GIVEN MATERIAL:
** BEGIN **

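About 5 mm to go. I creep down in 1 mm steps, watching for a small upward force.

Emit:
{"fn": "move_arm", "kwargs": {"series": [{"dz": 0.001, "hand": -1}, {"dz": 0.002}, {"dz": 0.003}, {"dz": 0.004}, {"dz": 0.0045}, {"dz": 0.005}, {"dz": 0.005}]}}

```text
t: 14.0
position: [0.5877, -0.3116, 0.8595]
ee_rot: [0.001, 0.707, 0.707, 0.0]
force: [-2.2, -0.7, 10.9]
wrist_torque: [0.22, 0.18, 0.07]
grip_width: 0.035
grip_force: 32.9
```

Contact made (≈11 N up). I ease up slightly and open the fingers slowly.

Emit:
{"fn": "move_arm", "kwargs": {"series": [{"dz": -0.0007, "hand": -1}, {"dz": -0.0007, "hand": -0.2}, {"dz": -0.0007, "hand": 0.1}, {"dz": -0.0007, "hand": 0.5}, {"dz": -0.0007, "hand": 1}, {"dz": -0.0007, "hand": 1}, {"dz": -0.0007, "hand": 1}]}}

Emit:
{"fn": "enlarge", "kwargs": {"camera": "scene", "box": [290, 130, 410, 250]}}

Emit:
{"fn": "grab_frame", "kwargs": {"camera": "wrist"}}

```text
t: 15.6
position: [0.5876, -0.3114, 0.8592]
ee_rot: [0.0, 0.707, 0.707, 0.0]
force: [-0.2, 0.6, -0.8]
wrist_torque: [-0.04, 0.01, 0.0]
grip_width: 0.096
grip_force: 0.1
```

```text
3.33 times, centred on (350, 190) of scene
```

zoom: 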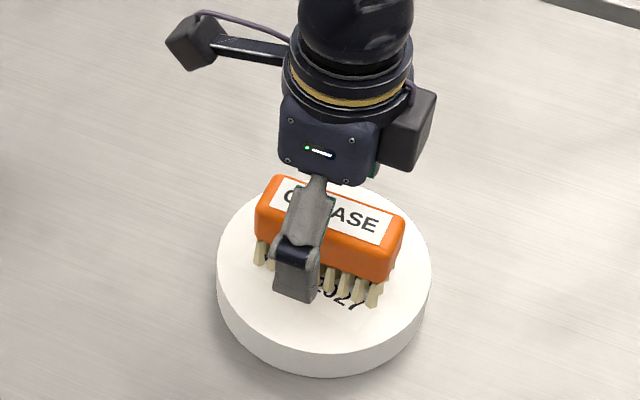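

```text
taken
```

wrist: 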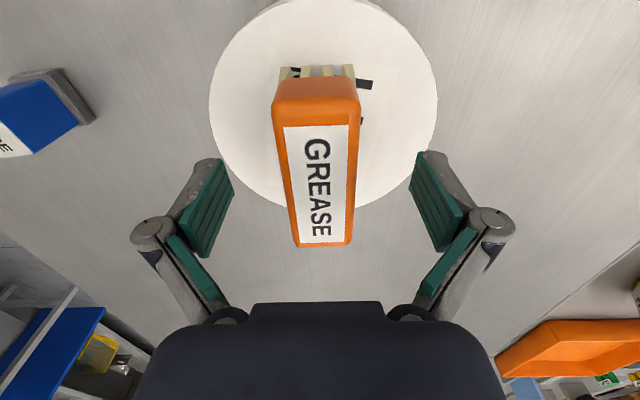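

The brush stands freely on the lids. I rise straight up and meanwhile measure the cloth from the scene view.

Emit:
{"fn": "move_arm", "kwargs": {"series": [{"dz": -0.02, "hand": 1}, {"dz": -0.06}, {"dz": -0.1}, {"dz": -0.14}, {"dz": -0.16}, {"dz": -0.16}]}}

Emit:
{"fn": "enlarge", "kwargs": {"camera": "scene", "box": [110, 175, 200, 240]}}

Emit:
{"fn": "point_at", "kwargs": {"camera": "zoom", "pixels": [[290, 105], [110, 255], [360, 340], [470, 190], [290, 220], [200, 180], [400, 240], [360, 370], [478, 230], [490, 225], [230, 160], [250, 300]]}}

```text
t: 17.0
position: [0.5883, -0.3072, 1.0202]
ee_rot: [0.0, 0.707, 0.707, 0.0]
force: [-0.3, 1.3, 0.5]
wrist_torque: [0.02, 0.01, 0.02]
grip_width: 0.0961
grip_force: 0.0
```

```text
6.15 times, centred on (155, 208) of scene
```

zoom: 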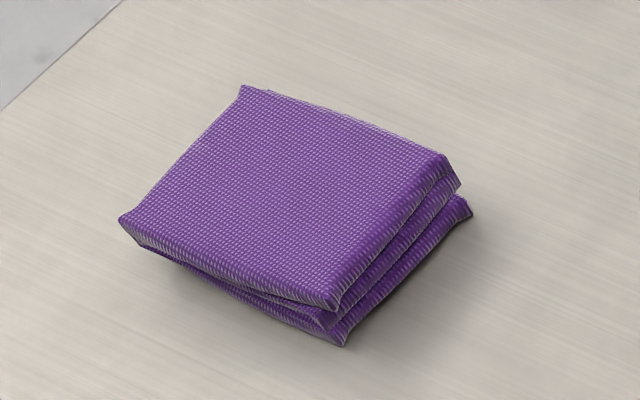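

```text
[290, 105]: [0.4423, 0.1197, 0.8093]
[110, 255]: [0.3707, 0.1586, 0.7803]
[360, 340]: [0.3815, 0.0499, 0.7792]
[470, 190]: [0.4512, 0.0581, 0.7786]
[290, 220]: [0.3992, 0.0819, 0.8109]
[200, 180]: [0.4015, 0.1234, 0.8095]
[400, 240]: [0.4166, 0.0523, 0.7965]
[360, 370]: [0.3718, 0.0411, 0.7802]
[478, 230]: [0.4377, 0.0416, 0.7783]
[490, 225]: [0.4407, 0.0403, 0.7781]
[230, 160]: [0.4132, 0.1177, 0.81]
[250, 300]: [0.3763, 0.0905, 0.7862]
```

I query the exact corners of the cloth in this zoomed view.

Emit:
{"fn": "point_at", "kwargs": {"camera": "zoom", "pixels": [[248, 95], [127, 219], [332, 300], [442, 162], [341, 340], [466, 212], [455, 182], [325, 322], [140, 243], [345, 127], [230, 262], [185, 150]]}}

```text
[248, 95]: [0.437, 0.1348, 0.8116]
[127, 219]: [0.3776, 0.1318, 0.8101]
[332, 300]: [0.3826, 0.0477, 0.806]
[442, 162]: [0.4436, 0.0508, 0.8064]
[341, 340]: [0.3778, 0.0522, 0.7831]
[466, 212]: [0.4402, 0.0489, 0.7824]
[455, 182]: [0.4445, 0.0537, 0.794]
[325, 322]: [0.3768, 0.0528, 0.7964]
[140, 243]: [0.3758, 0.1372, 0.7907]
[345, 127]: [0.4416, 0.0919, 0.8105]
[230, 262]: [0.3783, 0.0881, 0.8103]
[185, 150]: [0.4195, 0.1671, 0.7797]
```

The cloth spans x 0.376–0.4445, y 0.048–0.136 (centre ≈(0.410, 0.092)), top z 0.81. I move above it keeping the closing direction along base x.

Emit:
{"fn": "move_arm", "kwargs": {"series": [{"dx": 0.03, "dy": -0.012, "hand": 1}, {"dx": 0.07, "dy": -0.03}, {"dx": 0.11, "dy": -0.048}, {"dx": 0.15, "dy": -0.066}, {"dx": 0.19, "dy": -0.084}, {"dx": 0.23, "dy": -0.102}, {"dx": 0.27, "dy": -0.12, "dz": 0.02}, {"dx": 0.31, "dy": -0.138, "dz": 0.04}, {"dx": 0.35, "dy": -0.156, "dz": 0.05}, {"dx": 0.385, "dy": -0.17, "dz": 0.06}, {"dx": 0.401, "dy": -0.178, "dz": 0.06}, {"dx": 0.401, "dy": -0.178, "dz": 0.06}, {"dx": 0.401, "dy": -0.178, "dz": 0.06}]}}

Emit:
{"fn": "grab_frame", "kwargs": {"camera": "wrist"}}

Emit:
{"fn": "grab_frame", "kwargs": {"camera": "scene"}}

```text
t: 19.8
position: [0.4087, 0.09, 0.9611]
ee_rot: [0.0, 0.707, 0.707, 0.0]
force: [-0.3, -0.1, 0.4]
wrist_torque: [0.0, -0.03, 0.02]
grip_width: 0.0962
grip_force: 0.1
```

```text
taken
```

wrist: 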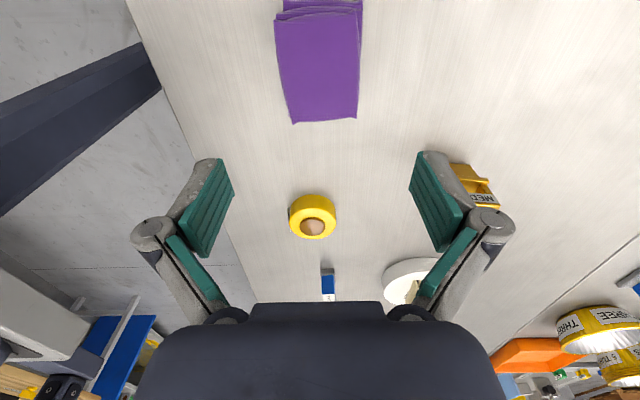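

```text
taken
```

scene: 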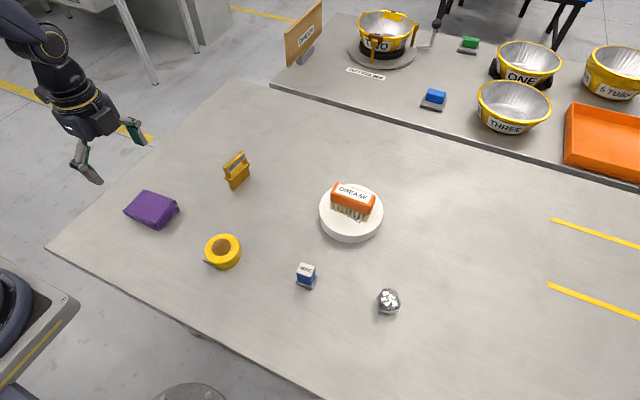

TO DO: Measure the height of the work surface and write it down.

** END **

TO DO: Return from the data every line that holds "centred".

ANSWER FOR THIS EXERCISE:
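3.33 times, centred on (350, 190) of scene
6.15 times, centred on (155, 208) of scene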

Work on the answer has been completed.